Last week, I liquidated your entire position in PIMCO Commodity Real Return Strategy Fund (Ticker symbol PCRDX or PCRAX) which represented approximately 10% of your overall portfolios. PCRDX is a mutual fund that is intended to mirror the Dow Jones-AIG Commodity Total Return Index which is an unmanaged index comprised of 19 physical commodities. In case you’re interested, here are the approximate weightings of the commodities in the index.

Natural Gas 12.28%
Crude Oil 12.81%
Unleaded Gas 4.05%
Heating Oil 3.85%
Sugar 2.93%
Wheat 4.87%
Cotton 3.23%
Corn 5.94%
Coffee 3.02%
Soybeans 7.60%
Soybean Oil 2.67%
Aluminum 7.06
Copper 5.89%
Zinc 2.67%
Nickel 2.61%
Gold 5.98%
Silver 2.00%
Live Cattle 6.15%
Lean Hogs 4.39%

Here’s my rationale for selling the fund. First of all, I was on the right track in 2003 when I began to build positions in commodity funds to take advantage of what has obviously evolved into a structural bull market in commodities. The PIMCO fund has served is purpose in allowing us access to a broad basket of commodities. However, the disadvantage of these long-only “passive” index funds is that they maintain the same weightings without regard for the fundamental outlook of each commodity underlying the index. Holding a predetermined percentage of a commodity with poor supply/demand characteristics can exert significant drag on the overall fund’s performance. This is exactly what happened to PCRDX in 2006, and it’s the primary reason I’m disenchanted with passively managed commodity funds. Another reason is that there are alternatives available today that will enable me to manage more “actively.”

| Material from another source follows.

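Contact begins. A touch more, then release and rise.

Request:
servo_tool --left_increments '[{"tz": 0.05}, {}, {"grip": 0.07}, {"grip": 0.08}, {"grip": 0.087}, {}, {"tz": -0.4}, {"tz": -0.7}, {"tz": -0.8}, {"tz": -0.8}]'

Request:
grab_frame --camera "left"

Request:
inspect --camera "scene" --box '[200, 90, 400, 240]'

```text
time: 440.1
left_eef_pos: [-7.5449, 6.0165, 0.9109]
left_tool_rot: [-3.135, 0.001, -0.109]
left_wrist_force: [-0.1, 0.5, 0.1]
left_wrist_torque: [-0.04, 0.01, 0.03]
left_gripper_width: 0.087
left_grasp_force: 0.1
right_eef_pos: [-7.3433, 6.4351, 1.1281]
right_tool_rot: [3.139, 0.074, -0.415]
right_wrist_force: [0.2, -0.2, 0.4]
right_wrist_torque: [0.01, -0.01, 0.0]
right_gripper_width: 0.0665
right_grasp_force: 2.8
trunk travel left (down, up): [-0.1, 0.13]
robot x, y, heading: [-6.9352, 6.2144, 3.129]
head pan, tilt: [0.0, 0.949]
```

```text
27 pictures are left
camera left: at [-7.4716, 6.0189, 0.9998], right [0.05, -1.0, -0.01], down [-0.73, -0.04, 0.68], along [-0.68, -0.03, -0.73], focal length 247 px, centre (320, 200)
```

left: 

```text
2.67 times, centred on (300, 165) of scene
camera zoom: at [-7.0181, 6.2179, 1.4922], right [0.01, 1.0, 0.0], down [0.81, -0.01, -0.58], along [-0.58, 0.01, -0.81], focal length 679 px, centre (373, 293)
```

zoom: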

Innovative new products have been developed to help financial advisors and investment managers focus on certain opportunities without having to carry the baggage of entire indexes. After all, this is the era of Exchange Trade Funds (ETF). New ETFs may become so refined they can be used surgically on a portfolio. I intend to use these tools at Catamount until I devise another method, of which I’m diligently pursuing. I’m sure the solution will incorporate a long-short strategy along with an element of active portfolio management. There will be more on that subject in the future.

With all of this talk about commodities, I will leave you with a brief outlook on various commodities in 2007. I expect downward pressure on industrial metals prices (i.e. copper, zinc, nickel, aluminum) as the U.S. economy decelerates. As I have intimated in a previous writing, I’m very constructive on precious metals (i.e. gold and silver) because I believe the U.S. Dollar will continue to slide against other currencies and I suspect inflation pressures will mount. Finally, after a serious correction in energy prices, I’m bullish on oil and gas once again.